Mix together in a small bowl the bean and garlic sauce, ginger, pepper flakes, sugar, salt and soy sauce. Warm wok over medium high heat about 2 minutes until a drop of water falling onto it makes just one sizzling bounce. Add oil and increase heat to high and in about 1 minute when oil begins to shimmer and light haze (not smoke) begins to rise add sauce from the bowl. Stir-fry just 2 or 3 seconds. Add clams and stir-fry overhigh heat 1 minute. Cover and reduce heat for 1 minute. Remove cover, and stir occasionally a few minutes more until clams open. Place clams in serving bowl with juice and serve at once, with plenty of French bread for dipping into the juice while the clams are eaten.
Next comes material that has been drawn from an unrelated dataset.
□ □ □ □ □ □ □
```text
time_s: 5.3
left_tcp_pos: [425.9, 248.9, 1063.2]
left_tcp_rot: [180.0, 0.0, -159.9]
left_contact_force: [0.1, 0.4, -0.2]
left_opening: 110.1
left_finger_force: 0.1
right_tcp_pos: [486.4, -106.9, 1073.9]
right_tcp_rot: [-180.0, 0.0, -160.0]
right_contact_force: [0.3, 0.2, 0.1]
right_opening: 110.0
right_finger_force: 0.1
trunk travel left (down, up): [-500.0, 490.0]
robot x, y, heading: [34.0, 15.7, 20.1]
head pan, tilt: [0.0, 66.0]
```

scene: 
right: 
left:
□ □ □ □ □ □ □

Tips—Black bean and garlic sauce will be found at an Asian market or at your supermarket’s Asian section. Overcooking toughens clams. Discard any clams with broken shells or which float or which will not close tightly during rinsing under cold running water. When dining discard any which are not well opened. The American West Coast hard shell Manila and steamer clams are similar to those used by Suki but any small meaty clams should work fine. Commercially raised clams from the supermarket generally need only to be rinsed and drained. Eat them individually by hand, extracting the meat with chopsticks. Dip the French bread into the juice. It’s finger food, so feel free to approach this business casually. Set a big bowl on the table for empty shells and provide each diner with a damp, chilled washcloth. A bowl of warm black tea with a few thin slices of lemon may also be provided to rinse fingers after eating.

A final word of caution. Under no circumstance use your best tablecloth. In the typhoon shelter the table covering was either newspapers or butcher paper, which made sense. And would have tasted pretty good if you were set adrift for any length of time and had nothing else to eat.